### EXERCISE PROMPT:
Would you transcribe all of the data exactly, down to the last character? The answer is a JSON array that holds each line as a string and skips blank lines.

** Start SUPPLIED DATA **

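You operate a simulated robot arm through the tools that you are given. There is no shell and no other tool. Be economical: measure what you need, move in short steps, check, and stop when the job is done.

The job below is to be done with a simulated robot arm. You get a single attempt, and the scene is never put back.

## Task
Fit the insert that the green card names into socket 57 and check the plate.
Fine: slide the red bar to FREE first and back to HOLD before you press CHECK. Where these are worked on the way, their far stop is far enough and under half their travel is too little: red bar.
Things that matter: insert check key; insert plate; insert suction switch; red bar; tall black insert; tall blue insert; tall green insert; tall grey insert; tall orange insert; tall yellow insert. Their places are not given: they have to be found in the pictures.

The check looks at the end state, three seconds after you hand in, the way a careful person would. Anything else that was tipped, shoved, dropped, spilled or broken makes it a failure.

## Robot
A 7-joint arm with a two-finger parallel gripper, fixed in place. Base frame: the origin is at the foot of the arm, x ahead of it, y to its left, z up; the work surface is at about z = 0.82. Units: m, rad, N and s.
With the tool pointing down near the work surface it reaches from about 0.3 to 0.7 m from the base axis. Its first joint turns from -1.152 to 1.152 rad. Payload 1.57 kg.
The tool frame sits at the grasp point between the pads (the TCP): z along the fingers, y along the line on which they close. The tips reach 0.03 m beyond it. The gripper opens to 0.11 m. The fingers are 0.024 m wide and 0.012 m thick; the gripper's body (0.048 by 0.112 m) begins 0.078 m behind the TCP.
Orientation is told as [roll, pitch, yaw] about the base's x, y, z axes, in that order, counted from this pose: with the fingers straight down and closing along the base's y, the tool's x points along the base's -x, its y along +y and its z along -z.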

** End SUPPLIED DATA **

### RESULT OF THIS EXERCISE:
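[
  "You operate a simulated robot arm through the tools that you are given. There is no shell and no other tool. Be economical: measure what you need, move in short steps, check, and stop when the job is done.",
  "The job below is to be done with a simulated robot arm. You get a single attempt, and the scene is never put back.",
  "## Task",
  "Fit the insert that the green card names into socket 57 and check the plate.",
  "Fine: slide the red bar to FREE first and back to HOLD before you press CHECK. Where these are worked on the way, their far stop is far enough and under half their travel is too little: red bar.",
  "Things that matter: insert check key; insert plate; insert suction switch; red bar; tall black insert; tall blue insert; tall green insert; tall grey insert; tall orange insert; tall yellow insert. Their places are not given: they have to be found in the pictures.",
  "The check looks at the end state, three seconds after you hand in, the way a careful person would. Anything else that was tipped, shoved, dropped, spilled or broken makes it a failure.",
  "## Robot",
  "A 7-joint arm with a two-finger parallel gripper, fixed in place. Base frame: the origin is at the foot of the arm, x ahead of it, y to its left, z up; the work surface is at about z = 0.82. Units: m, rad, N and s.",
  "With the tool pointing down near the work surface it reaches from about 0.3 to 0.7 m from the base axis. Its first joint turns from -1.152 to 1.152 rad. Payload 1.57 kg.",
  "The tool frame sits at the grasp point between the pads (the TCP): z along the fingers, y along the line on which they close. The tips reach 0.03 m beyond it. The gripper opens to 0.11 m. The fingers are 0.024 m wide and 0.012 m thick; the gripper's body (0.048 by 0.112 m) begins 0.078 m behind the TCP.",
  "Orientation is told as [roll, pitch, yaw] about the base's x, y, z axes, in that order, counted from this pose: with the fingers straight down and closing along the base's y, the tool's x points along the base's -x, its y along +y and its z along -z."
]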